A nivel personal, la muerte de Lou Reed fue un acontecimiento desolador. Aunque sus problemas de salud habían sido difundidos públicamente, nunca me planteé que pudiera fallecer. Fue el artista que me alumbró en la oscuridad y la confusión de la adolescencia y me hizo ver que había un espacio en el cual, algún día, yo podría ser la criatura que estaba llamado a ser. A partir de cierta edad, la muerte deja de ser una fantasía para pasar a formar parte de lo cotidiano. La de Lou Reed marcó un punto de inflexión. Dos años después, la desaparición de Bowie corroboró que así había sido. Aquellos que me proporcionaron fe, autoestima, felicidad y conocimiento, también se van. A los 50 años posiblemente no los necesite tanto como a los 16, pero sí que necesito que sigan aquí, conmigo. Pero se van. Después de habernos ayudado a entender y soportar la vida y la muerte, se van.

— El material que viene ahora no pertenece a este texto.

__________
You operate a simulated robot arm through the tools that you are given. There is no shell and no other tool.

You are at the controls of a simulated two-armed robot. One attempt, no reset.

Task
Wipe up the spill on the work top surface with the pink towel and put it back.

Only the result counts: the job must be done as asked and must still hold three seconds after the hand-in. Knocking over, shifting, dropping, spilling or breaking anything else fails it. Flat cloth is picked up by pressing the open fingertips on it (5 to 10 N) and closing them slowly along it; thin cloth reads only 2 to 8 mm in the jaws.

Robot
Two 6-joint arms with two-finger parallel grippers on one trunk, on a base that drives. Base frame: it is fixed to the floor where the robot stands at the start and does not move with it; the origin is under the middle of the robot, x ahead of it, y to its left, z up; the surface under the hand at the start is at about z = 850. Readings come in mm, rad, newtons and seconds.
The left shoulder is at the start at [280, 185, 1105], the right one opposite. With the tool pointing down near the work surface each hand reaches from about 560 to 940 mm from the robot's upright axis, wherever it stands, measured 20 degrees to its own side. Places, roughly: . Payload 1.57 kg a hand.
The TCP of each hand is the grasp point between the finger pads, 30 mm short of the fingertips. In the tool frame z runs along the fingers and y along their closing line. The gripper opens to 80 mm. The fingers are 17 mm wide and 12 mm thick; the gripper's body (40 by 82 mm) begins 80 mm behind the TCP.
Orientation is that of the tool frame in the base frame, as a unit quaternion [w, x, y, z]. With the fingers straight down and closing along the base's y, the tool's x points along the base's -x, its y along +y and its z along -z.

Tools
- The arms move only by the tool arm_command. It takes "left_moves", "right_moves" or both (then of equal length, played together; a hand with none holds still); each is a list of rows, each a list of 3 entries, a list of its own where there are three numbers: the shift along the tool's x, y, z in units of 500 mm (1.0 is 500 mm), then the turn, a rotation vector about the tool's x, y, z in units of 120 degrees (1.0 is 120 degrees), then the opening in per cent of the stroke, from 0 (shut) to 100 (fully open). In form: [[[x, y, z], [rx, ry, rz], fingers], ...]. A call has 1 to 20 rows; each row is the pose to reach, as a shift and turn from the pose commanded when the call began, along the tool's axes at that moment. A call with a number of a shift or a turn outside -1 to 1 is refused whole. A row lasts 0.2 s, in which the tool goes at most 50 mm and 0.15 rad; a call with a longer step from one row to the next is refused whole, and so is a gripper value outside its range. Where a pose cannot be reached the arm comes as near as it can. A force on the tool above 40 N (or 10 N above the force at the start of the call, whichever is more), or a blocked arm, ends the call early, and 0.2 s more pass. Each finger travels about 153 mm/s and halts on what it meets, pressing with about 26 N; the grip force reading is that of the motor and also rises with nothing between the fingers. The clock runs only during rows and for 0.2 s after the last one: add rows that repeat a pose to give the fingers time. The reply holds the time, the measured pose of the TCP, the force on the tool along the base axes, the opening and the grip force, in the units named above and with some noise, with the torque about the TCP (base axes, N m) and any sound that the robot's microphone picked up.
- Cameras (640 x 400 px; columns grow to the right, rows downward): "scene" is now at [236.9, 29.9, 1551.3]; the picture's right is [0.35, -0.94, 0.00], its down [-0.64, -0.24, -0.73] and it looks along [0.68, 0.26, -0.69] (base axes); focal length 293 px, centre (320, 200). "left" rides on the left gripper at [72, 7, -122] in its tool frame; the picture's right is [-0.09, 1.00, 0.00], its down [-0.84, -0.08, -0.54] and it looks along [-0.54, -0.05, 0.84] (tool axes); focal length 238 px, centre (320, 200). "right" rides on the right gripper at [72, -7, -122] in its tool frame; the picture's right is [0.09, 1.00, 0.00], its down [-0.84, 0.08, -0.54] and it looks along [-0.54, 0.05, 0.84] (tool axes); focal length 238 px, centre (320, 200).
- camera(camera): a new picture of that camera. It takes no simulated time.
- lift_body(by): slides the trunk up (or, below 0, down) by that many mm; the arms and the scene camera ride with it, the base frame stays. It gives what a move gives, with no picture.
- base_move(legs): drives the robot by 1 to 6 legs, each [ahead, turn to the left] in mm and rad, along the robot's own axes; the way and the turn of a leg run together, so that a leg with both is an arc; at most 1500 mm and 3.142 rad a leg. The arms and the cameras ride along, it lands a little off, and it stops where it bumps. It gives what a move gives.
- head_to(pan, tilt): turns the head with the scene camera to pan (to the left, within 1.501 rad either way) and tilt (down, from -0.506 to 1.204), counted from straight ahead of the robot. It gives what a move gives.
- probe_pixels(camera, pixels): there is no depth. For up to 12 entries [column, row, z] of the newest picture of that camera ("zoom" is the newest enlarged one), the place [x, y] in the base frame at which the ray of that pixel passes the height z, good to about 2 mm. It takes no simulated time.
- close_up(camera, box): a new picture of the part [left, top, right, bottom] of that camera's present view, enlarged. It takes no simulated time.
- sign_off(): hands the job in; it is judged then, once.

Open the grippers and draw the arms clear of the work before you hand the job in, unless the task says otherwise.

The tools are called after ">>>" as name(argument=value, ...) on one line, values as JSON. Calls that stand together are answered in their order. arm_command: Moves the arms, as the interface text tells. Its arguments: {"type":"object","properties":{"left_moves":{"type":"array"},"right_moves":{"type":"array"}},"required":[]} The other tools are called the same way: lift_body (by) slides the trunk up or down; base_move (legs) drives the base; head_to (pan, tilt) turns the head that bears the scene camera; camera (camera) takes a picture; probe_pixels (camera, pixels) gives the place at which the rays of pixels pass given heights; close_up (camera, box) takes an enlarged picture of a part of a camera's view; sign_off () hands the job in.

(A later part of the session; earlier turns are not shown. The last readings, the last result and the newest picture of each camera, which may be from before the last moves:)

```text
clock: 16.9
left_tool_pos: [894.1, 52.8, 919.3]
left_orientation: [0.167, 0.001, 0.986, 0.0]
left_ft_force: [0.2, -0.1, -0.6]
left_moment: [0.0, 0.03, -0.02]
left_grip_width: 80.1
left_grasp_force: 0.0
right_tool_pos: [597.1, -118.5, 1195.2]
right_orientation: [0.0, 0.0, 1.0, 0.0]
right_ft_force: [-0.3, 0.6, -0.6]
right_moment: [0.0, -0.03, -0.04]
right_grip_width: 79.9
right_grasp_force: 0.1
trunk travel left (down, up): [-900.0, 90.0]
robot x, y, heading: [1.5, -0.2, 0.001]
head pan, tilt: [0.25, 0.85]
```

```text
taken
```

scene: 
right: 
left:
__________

La muerte de Bowie me impulsó a recuperar una novela cuya reescritura había abandonado. Sabía que, trabajando en la dirección correcta, podía sacar de ella la historia que necesitaba hacer. Él era uno de los protagonistas de la trama, una ficción que transcurre en València y El Saler. Es una historia de inocencia y perversión que construye una versión paralela de lo que pudo haber sido mi adolescencia. Mi adolescencia transcurrió en la playa de Pobla de Farnals. Eran pósteres de Lou Reed lo que había clavados en las paredes de mi habitación. Escuchaba sus canciones e indagaba en sus letras como podía, yo solo, en mi cuarto, con la ayuda de un diccionario de inglés americano que me trajo mi padre de un viaje a Estados Unidos. Escuchaba a Reed con fervor y, a medida que su mundo me absorbía, fantaseaba con encontrármelo por Valencia, de incognito, como si hubiese decidido viajar hasta un sitio tan remoto sólo para darme la oportunidad de que me cruzase con él. Lou Reed fue el filtro que elegí para interpretar la realidad. Las primeras decepciones sentimentales. Los interrogantes del sexo. Los caprichos del alma humana. Lou Reed fue la puerta para cruzar al otro lado de la realidad. Si ingresaba allí, me decía mi instinto, podría empezar a ser yo mismo a pesar de todo. Cuarenta años después he publicado una novela que habla, entre otras cosas sobre eso. Si Lou Reed no hubiese existido, seguramente jamás la habría escrito. Si David Bowie no hubiese muerto, seguramente nunca la habría terminado.
El Saler es un buen sitio para muchas cosas, por eso lo elegí como escenario de ciertas escenas de la novela. Es un lugar perfecto para mirar, pensar, y no tener prisa para hacer nada. Es un sitio idóneo para perderse y olvidarse del resto del mundo, que acaba precisamente allí mismo. Un territorio impregnado por el sexo que se practica secretamente en sus bosques y dunas, un contrapunto de carnalidad en medio de la belleza mística del paisaje. El Saler también es un buen sitio para ser invisible y llorar. Para escribir. Para vivir lejos de todo, anotando cosas en una libreta que sabe más de mí que nadie en el mundo. Un remolino de silencio en el cual sumergirse para soñar con lo irreal, como cuando tenía quince años. Para escribir sobre una mañana de verano, cuando la niebla flota a ras del suelo. Y a medida que esta se disipa y el sol se va elevando sobre las copas de los pinos, ver a David Bowie, despertando aturdido de un letargo. Está torpemente atado al tronco de un pino, rodeado de otros árboles y plantas. No muy lejos, en una situación similar, está Lou Reed. Al despertar contempla la vegetación que le rodea mientras intenta recordar qué le ha ocurrido y se deshace de la cuerda flácida que apenas le mantienen sujeto al tronco. Hay un tercer hombre que abre los ojos después de haberlos tenido cerrados más tiempos del que puede calcular. Andy Warhol balbucea algo mientras se desprende de las inocentes ligaduras y comienza a caminar colocándose bien la peluca. Los tres saben algo que ningún ser vivo puede saber. Si me quedo quieto donde estoy, acabaremos encontrándonos y me lo contarán.